## Supplied material
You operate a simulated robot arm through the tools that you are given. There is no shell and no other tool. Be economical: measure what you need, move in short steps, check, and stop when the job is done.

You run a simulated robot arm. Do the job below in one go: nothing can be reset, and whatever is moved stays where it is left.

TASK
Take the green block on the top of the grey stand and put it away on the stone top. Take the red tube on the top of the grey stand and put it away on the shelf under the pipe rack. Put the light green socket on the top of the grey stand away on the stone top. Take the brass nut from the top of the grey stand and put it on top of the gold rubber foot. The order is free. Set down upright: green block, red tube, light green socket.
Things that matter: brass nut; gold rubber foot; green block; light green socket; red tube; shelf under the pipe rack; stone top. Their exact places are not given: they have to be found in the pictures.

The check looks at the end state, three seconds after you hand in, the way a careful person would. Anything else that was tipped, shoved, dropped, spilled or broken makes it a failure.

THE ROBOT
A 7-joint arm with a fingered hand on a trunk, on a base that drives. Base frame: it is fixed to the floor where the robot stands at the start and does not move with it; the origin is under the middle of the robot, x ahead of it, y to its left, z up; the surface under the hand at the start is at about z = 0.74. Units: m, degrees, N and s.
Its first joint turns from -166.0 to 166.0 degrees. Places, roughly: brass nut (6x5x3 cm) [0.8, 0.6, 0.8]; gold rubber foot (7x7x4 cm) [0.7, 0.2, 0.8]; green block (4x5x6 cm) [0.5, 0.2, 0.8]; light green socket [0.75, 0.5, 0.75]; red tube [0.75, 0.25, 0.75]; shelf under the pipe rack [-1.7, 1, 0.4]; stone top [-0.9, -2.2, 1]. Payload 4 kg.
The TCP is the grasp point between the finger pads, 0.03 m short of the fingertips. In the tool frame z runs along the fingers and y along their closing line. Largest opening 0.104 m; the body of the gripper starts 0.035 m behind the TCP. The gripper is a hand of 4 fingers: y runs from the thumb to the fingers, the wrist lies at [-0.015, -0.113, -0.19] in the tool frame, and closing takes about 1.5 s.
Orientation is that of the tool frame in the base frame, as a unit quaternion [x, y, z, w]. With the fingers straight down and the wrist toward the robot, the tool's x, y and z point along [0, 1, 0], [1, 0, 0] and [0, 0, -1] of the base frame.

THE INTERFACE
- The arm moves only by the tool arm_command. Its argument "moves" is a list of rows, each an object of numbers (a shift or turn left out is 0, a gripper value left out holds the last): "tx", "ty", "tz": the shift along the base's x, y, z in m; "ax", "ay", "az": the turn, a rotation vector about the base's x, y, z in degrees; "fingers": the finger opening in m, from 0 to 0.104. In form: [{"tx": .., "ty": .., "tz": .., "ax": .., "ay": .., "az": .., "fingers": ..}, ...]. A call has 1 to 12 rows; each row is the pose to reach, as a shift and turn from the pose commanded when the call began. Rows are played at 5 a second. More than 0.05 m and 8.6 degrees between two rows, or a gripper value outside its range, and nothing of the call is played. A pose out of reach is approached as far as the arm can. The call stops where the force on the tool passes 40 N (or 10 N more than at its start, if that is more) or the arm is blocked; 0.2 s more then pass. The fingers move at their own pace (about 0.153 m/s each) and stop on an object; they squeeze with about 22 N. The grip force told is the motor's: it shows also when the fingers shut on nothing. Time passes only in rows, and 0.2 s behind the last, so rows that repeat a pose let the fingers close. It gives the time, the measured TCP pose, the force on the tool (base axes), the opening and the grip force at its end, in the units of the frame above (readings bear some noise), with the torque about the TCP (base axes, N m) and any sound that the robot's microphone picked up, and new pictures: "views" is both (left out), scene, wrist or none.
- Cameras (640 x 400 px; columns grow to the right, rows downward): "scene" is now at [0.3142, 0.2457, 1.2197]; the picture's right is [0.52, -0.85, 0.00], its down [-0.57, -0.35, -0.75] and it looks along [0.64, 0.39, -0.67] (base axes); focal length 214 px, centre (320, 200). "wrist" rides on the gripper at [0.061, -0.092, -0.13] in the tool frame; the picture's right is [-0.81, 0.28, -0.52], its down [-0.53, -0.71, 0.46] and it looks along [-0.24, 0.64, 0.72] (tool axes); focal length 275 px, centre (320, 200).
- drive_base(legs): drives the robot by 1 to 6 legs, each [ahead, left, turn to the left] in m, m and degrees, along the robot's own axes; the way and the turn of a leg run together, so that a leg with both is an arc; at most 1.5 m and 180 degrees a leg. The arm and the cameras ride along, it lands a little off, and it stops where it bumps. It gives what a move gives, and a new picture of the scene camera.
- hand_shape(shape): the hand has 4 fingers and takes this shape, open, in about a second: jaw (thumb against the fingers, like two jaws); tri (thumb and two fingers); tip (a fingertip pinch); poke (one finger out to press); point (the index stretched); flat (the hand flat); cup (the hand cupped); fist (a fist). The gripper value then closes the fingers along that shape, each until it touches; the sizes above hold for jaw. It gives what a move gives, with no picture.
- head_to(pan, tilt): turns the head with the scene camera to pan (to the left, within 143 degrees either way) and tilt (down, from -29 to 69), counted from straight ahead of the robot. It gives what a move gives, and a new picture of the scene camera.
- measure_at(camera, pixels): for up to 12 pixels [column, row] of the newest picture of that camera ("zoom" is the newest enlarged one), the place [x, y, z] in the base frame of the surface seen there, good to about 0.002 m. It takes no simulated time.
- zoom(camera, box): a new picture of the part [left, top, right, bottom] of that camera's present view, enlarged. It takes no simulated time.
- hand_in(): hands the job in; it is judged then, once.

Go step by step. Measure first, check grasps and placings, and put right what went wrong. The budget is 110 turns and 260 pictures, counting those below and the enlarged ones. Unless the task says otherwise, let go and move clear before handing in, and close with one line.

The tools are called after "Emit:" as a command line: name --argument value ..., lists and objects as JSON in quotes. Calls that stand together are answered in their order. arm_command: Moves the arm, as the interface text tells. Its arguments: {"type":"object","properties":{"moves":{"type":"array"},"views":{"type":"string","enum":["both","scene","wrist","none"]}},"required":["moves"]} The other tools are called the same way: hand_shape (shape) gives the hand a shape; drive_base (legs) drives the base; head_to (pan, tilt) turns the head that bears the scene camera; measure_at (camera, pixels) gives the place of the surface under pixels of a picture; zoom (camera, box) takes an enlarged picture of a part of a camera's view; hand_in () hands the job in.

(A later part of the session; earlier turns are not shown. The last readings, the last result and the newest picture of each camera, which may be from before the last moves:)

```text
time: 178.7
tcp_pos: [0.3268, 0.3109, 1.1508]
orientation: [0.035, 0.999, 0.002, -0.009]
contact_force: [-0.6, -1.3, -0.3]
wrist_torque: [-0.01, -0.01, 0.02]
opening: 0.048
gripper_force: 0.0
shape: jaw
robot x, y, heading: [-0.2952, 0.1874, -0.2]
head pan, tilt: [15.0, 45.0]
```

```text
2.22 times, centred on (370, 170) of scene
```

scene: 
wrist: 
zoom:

## Given request
Copy out all of the data exactly, leaving nothing out. Return a JSON list in which every string is one line; blank lines are skipped.

## Written reply
[
  "You operate a simulated robot arm through the tools that you are given. There is no shell and no other tool. Be economical: measure what you need, move in short steps, check, and stop when the job is done.",
  "You run a simulated robot arm. Do the job below in one go: nothing can be reset, and whatever is moved stays where it is left.",
  "TASK",
  "Take the green block on the top of the grey stand and put it away on the stone top. Take the red tube on the top of the grey stand and put it away on the shelf under the pipe rack. Put the light green socket on the top of the grey stand away on the stone top. Take the brass nut from the top of the grey stand and put it on top of the gold rubber foot. The order is free. Set down upright: green block, red tube, light green socket.",
  "Things that matter: brass nut; gold rubber foot; green block; light green socket; red tube; shelf under the pipe rack; stone top. Their exact places are not given: they have to be found in the pictures.",
  "The check looks at the end state, three seconds after you hand in, the way a careful person would. Anything else that was tipped, shoved, dropped, spilled or broken makes it a failure.",
  "THE ROBOT",
  "A 7-joint arm with a fingered hand on a trunk, on a base that drives. Base frame: it is fixed to the floor where the robot stands at the start and does not move with it; the origin is under the middle of the robot, x ahead of it, y to its left, z up; the surface under the hand at the start is at about z = 0.74. Units: m, degrees, N and s.",
  "Its first joint turns from -166.0 to 166.0 degrees. Places, roughly: brass nut (6x5x3 cm) [0.8, 0.6, 0.8]; gold rubber foot (7x7x4 cm) [0.7, 0.2, 0.8]; green block (4x5x6 cm) [0.5, 0.2, 0.8]; light green socket [0.75, 0.5, 0.75]; red tube [0.75, 0.25, 0.75]; shelf under the pipe rack [-1.7, 1, 0.4]; stone top [-0.9, -2.2, 1]. Payload 4 kg.",
  "The TCP is the grasp point between the finger pads, 0.03 m short of the fingertips. In the tool frame z runs along the fingers and y along their closing line. Largest opening 0.104 m; the body of the gripper starts 0.035 m behind the TCP. The gripper is a hand of 4 fingers: y runs from the thumb to the fingers, the wrist lies at [-0.015, -0.113, -0.19] in the tool frame, and closing takes about 1.5 s.",
  "Orientation is that of the tool frame in the base frame, as a unit quaternion [x, y, z, w]. With the fingers straight down and the wrist toward the robot, the tool's x, y and z point along [0, 1, 0], [1, 0, 0] and [0, 0, -1] of the base frame.",
  "THE INTERFACE",
  "- The arm moves only by the tool arm_command. Its argument \"moves\" is a list of rows, each an object of numbers (a shift or turn left out is 0, a gripper value left out holds the last): \"tx\", \"ty\", \"tz\": the shift along the base's x, y, z in m; \"ax\", \"ay\", \"az\": the turn, a rotation vector about the base's x, y, z in degrees; \"fingers\": the finger opening in m, from 0 to 0.104. In form: [{\"tx\": .., \"ty\": .., \"tz\": .., \"ax\": .., \"ay\": .., \"az\": .., \"fingers\": ..}, ...]. A call has 1 to 12 rows; each row is the pose to reach, as a shift and turn from the pose commanded when the call began. Rows are played at 5 a second. More than 0.05 m and 8.6 degrees between two rows, or a gripper value outside its range, and nothing of the call is played. A pose out of reach is approached as far as the arm can. The call stops where the force on the tool passes 40 N (or 10 N more than at its start, if that is more) or the arm is blocked; 0.2 s more then pass. The fingers move at their own pace (about 0.153 m/s each) and stop on an object; they squeeze with about 22 N. The grip force told is the motor's: it shows also when the fingers shut on nothing. Time passes only in rows, and 0.2 s behind the last, so rows that repeat a pose let the fingers close. It gives the time, the measured TCP pose, the force on the tool (base axes), the opening and the grip force at its end, in the units of the frame above (readings bear some noise), with the torque about the TCP (base axes, N m) and any sound that the robot's microphone picked up, and new pictures: \"views\" is both (left out), scene, wrist or none.",
  "- Cameras (640 x 400 px; columns grow to the right, rows downward): \"scene\" is now at [0.3142, 0.2457, 1.2197]; the picture's right is [0.52, -0.85, 0.00], its down [-0.57, -0.35, -0.75] and it looks along [0.64, 0.39, -0.67] (base axes); focal length 214 px, centre (320, 200). \"wrist\" rides on the gripper at [0.061, -0.092, -0.13] in the tool frame; the picture's right is [-0.81, 0.28, -0.52], its down [-0.53, -0.71, 0.46] and it looks along [-0.24, 0.64, 0.72] (tool axes); focal length 275 px, centre (320, 200).",
  "- drive_base(legs): drives the robot by 1 to 6 legs, each [ahead, left, turn to the left] in m, m and degrees, along the robot's own axes; the way and the turn of a leg run together, so that a leg with both is an arc; at most 1.5 m and 180 degrees a leg. The arm and the cameras ride along, it lands a little off, and it stops where it bumps. It gives what a move gives, and a new picture of the scene camera.",
  "- hand_shape(shape): the hand has 4 fingers and takes this shape, open, in about a second: jaw (thumb against the fingers, like two jaws); tri (thumb and two fingers); tip (a fingertip pinch); poke (one finger out to press); point (the index stretched); flat (the hand flat); cup (the hand cupped); fist (a fist). The gripper value then closes the fingers along that shape, each until it touches; the sizes above hold for jaw. It gives what a move gives, with no picture.",
  "- head_to(pan, tilt): turns the head with the scene camera to pan (to the left, within 143 degrees either way) and tilt (down, from -29 to 69), counted from straight ahead of the robot. It gives what a move gives, and a new picture of the scene camera.",
  "- measure_at(camera, pixels): for up to 12 pixels [column, row] of the newest picture of that camera (\"zoom\" is the newest enlarged one), the place [x, y, z] in the base frame of the surface seen there, good to about 0.002 m. It takes no simulated time.",
  "- zoom(camera, box): a new picture of the part [left, top, right, bottom] of that camera's present view, enlarged. It takes no simulated time.",
  "- hand_in(): hands the job in; it is judged then, once.",
  "Go step by step. Measure first, check grasps and placings, and put right what went wrong. The budget is 110 turns and 260 pictures, counting those below and the enlarged ones. Unless the task says otherwise, let go and move clear before handing in, and close with one line.",
  "The tools are called after \"Emit:\" as a command line: name --argument value ..., lists and objects as JSON in quotes. Calls that stand together are answered in their order. arm_command: Moves the arm, as the interface text tells. Its arguments: {\"type\":\"object\",\"properties\":{\"moves\":{\"type\":\"array\"},\"views\":{\"type\":\"string\",\"enum\":[\"both\",\"scene\",\"wrist\",\"none\"]}},\"required\":[\"moves\"]} The other tools are called the same way: hand_shape (shape) gives the hand a shape; drive_base (legs) drives the base; head_to (pan, tilt) turns the head that bears the scene camera; measure_at (camera, pixels) gives the place of the surface under pixels of a picture; zoom (camera, box) takes an enlarged picture of a part of a camera's view; hand_in () hands the job in.",
  "(A later part of the session; earlier turns are not shown. The last readings, the last result and the newest picture of each camera, which may be from before the last moves:)",
  "```text",
  "time: 178.7",
  "tcp_pos: [0.3268, 0.3109, 1.1508]",
  "orientation: [0.035, 0.999, 0.002, -0.009]",
  "contact_force: [-0.6, -1.3, -0.3]",
  "wrist_torque: [-0.01, -0.01, 0.02]",
  "opening: 0.048",
  "gripper_force: 0.0",
  "shape: jaw",
  "robot x, y, heading: [-0.2952, 0.1874, -0.2]",
  "head pan, tilt: [15.0, 45.0]",
  "```",
  "```text",
  "2.22 times, centred on (370, 170) of scene",
  "```",
  "scene: ",
  "wrist: ",
  "zoom:"
]